DOCUMENT PASSAGE

Improve inference for Double64

Some of the methods in Krylov return `Union`s when passed `Double64`
arguments. This commit reworks those methods to ensure deterministic
return types.

Author: timholy

src/krylov_utils.jl

@@ -24,29 +24,25 @@ function sym_givens(a :: T, b :: T) where T <: AbstractFloat
   # http://www.stanford.edu/group/SOL/dissertations/sou-cheng-choi-thesis.pdf
   # D. Orban, Montreal, May 2015.
 
-  if b == 0
-    if a == 0
-      c = one(T)
-    else
-      c = sign(a)  # In Julia, sign(0) = 0.
-    end
+  if iszero(b)
+    c = T(sign(a) + iszero(a)) # In Julia, sign(0) = 0.
     s = zero(T)
     ρ = abs(a)
 
-  elseif a == 0
+  elseif iszero(a)
     c = zero(T)
-    s = sign(b)
+    s = T(sign(b))
     ρ = abs(b)
 
   elseif abs(b) > abs(a)
     t = a / b
-    s = sign(b) / sqrt(one(T) + t * t)
+    s = T(sign(b)) / sqrt(oneunit(T) + t * t)
     c = s * t
     ρ = b / s  # Computationally better than ρ = a / c since |c| ≤ |s|.
 
   else
     t = b / a
-    c = sign(a) / sqrt(one(T) + t * t)

DATA LINES
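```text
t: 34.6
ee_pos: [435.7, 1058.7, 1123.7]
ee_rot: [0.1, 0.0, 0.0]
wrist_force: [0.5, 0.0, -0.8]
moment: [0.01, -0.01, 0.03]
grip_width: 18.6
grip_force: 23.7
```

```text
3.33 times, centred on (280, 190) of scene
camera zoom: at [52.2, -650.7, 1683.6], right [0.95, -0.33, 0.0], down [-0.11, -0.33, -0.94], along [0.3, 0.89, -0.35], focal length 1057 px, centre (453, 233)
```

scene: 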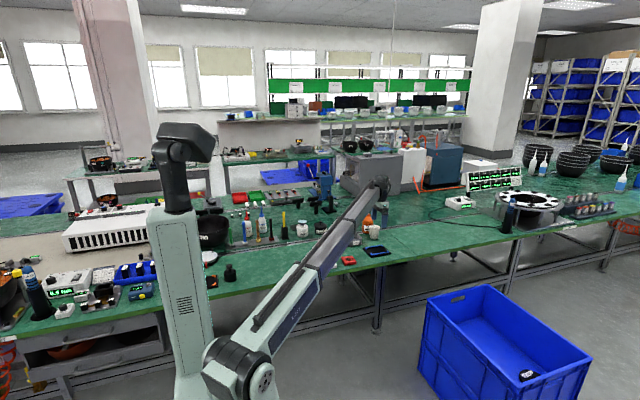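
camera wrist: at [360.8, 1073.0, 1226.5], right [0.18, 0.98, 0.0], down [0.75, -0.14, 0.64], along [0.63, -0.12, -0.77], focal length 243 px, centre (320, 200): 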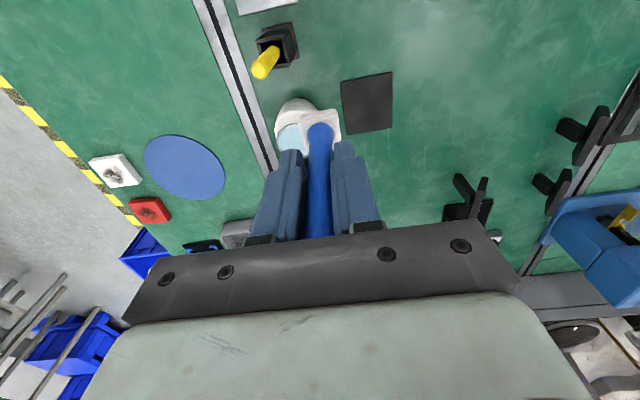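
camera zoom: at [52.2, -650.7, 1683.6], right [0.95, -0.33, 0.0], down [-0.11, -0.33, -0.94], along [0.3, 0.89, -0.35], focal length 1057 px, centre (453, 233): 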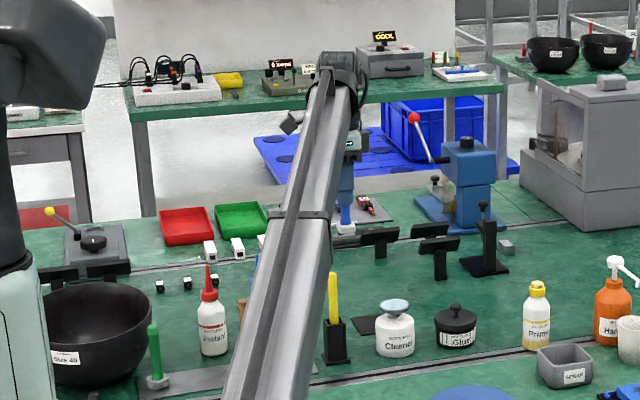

REQUIREMENTS
Write the next part of the document passage, the one that starts with "Improve inference for".

RESPONSE TO THIS EXERCISE
+    c = T(sign(a)) / sqrt(oneunit(T) + t * t)
     s = c * t
     ρ = a / c  # Computationally better than ρ = b / s since |s| ≤ |c|
   end
@@ -387,12 +383,12 @@ function to_boundary(n :: Int, x :: AbstractVector{FC}, d :: AbstractVector{FC},
     mulorldiv!(z, M, x, ldiv)
     rxd = kdot(n, z, d)
     xNorm2 = kdotr(n, z, x)
-    mulorldiv!(z, M, d, ldiv) 
+    mulorldiv!(z, M, d, ldiv)
     dNorm2 = kdotr(n, z, d)
-  end 
+  end
   dNorm2 == zero(T) && error("zero direction")
   flip && (rxd = -rxd)
-  
+
   radius2 = radius * radius
   (xNorm2 ≤ radius2) || error(@sprintf("outside of the trust region: ‖x‖²=%7.1e, Δ²=%7.1e", xNorm2, radius2))